SOURCE MATERIAL:
>> begin
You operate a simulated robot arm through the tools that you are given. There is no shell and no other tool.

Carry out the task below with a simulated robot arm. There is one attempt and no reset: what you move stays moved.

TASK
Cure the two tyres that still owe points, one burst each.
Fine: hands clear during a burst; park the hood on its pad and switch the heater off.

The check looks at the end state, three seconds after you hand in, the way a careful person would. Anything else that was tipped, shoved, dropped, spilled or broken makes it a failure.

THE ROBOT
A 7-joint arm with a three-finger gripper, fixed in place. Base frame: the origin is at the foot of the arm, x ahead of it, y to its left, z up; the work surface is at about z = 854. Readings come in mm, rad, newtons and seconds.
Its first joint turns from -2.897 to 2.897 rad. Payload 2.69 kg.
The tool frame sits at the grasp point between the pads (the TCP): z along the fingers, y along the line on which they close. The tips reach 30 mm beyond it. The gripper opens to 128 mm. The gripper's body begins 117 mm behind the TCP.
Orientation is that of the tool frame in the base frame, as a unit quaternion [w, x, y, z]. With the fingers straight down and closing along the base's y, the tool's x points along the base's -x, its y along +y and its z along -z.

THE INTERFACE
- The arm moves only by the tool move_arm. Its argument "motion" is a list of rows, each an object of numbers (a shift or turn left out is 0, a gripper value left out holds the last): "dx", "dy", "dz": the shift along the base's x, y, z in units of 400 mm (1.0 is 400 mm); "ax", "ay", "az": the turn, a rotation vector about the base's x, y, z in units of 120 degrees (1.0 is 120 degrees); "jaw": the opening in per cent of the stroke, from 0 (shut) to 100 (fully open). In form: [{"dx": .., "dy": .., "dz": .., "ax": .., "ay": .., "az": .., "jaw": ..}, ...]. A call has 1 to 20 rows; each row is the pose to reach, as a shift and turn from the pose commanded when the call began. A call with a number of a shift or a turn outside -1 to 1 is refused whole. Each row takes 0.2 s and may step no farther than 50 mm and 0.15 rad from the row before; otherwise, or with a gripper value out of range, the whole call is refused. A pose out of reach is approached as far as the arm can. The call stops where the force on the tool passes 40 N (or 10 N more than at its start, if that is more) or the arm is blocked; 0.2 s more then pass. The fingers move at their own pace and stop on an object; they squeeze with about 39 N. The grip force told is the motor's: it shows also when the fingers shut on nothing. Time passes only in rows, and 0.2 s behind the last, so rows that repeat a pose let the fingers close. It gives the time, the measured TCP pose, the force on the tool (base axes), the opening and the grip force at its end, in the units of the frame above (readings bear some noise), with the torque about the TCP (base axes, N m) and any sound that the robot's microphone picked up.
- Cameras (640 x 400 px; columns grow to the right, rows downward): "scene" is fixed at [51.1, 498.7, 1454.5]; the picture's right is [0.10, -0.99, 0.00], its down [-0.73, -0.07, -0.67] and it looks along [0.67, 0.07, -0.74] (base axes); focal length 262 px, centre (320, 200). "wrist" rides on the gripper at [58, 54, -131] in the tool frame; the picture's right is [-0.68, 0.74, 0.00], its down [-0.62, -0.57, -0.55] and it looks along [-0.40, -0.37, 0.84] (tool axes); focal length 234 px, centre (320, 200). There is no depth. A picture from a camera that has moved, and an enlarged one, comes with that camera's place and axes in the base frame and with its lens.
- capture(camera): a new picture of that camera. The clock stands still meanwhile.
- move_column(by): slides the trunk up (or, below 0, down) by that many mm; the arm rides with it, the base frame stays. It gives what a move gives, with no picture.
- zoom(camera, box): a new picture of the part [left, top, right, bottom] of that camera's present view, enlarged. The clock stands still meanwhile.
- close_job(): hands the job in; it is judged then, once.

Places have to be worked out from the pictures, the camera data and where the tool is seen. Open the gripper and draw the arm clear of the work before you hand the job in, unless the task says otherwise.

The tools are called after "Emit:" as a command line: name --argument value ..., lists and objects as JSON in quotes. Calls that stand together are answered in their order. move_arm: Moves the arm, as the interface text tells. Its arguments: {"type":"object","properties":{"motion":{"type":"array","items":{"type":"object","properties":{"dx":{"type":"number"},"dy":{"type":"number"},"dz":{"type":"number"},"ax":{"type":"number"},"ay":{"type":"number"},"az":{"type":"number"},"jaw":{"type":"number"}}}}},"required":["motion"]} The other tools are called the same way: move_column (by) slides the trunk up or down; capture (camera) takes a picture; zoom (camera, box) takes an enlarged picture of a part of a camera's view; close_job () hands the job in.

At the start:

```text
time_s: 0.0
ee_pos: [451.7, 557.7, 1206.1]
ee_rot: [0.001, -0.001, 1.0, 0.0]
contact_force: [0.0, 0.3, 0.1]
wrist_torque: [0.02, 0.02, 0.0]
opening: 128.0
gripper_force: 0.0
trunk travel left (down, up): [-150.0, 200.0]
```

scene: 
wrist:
>> end
EXERCISE: Copy every line of the listing where the word "clock" appears.

RESULT FOR THIS EXERCISE:
- capture(camera): a new picture of that camera. The clock stands still meanwhile.
- zoom(camera, box): a new picture of the part [left, top, right, bottom] of that camera's present view, enlarged. The clock stands still meanwhile.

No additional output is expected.